[BEGIN]

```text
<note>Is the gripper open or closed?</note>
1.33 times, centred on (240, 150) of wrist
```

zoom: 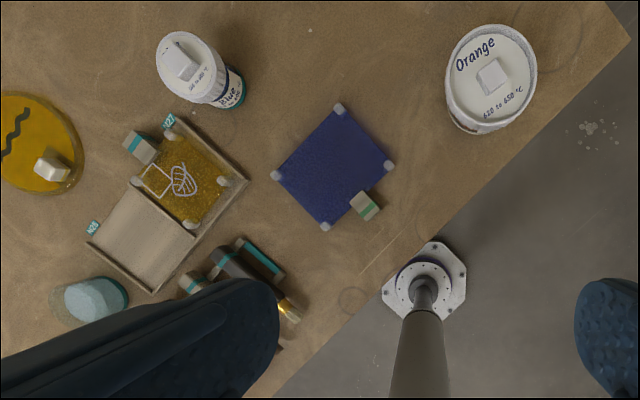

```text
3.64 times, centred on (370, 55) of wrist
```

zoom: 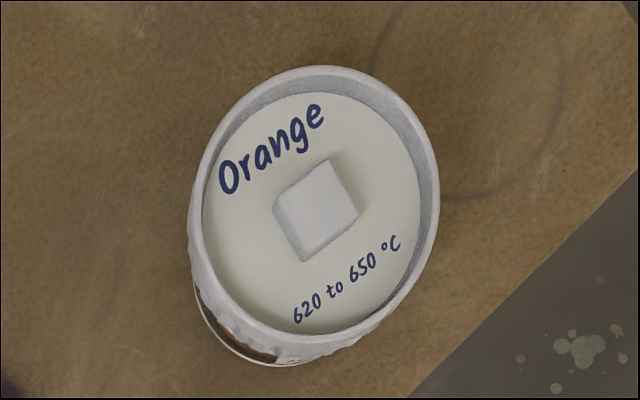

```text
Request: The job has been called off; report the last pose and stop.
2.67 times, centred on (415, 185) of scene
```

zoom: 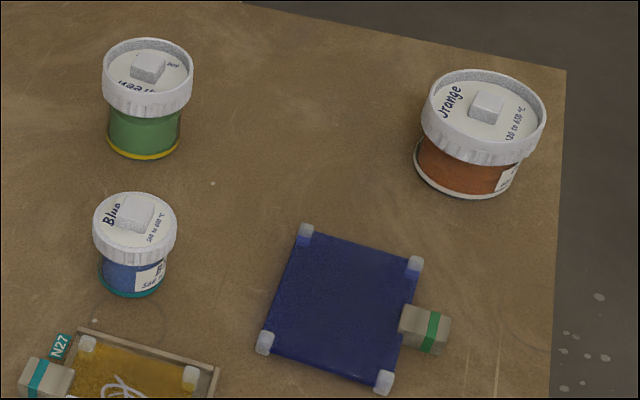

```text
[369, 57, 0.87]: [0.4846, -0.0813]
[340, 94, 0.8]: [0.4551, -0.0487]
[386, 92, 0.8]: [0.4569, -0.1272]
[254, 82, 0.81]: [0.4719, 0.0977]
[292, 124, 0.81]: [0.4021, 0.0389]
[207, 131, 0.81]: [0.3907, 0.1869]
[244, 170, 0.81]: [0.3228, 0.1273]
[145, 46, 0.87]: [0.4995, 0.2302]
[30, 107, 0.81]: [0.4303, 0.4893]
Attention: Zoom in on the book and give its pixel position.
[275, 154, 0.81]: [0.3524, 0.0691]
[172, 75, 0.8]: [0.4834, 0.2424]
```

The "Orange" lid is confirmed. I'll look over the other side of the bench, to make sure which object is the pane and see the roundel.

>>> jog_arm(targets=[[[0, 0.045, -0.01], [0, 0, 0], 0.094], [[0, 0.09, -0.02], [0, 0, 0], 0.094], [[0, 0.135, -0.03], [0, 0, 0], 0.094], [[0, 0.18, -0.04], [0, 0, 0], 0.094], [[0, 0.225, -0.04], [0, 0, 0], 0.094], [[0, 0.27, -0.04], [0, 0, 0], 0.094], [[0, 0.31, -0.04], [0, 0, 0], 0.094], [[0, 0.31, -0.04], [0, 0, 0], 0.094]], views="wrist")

[END]

> **TASK PROMPT**
Make an exact copy of all the material, but keep the pictures out of it. The answer is a JSON array that holds each line as a string and skips blank lines.

> **FINISHED EXERCISE**
[
  "```text",
  "<note>Is the gripper open or closed?</note>",
  "1.33 times, centred on (240, 150) of wrist",
  "```",
  "zoom: ",
  "```text",
  "3.64 times, centred on (370, 55) of wrist",
  "```",
  "zoom: ",
  "```text",
  "Request: The job has been called off; report the last pose and stop.",
  "2.67 times, centred on (415, 185) of scene",
  "```",
  "zoom: ",
  "```text",
  "[369, 57, 0.87]: [0.4846, -0.0813]",
  "[340, 94, 0.8]: [0.4551, -0.0487]",
  "[386, 92, 0.8]: [0.4569, -0.1272]",
  "[254, 82, 0.81]: [0.4719, 0.0977]",
  "[292, 124, 0.81]: [0.4021, 0.0389]",
  "[207, 131, 0.81]: [0.3907, 0.1869]",
  "[244, 170, 0.81]: [0.3228, 0.1273]",
  "[145, 46, 0.87]: [0.4995, 0.2302]",
  "[30, 107, 0.81]: [0.4303, 0.4893]",
  "Attention: Zoom in on the book and give its pixel position.",
  "[275, 154, 0.81]: [0.3524, 0.0691]",
  "[172, 75, 0.8]: [0.4834, 0.2424]",
  "```",
  "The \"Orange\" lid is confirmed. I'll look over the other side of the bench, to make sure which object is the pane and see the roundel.",
  ">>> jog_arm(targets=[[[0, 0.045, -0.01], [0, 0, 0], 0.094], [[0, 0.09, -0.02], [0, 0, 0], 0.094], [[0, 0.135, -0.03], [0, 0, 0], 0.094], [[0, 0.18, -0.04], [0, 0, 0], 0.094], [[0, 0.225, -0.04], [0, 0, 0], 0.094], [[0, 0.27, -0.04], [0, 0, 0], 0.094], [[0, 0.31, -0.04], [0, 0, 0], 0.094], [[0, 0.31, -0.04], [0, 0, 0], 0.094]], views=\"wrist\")"
]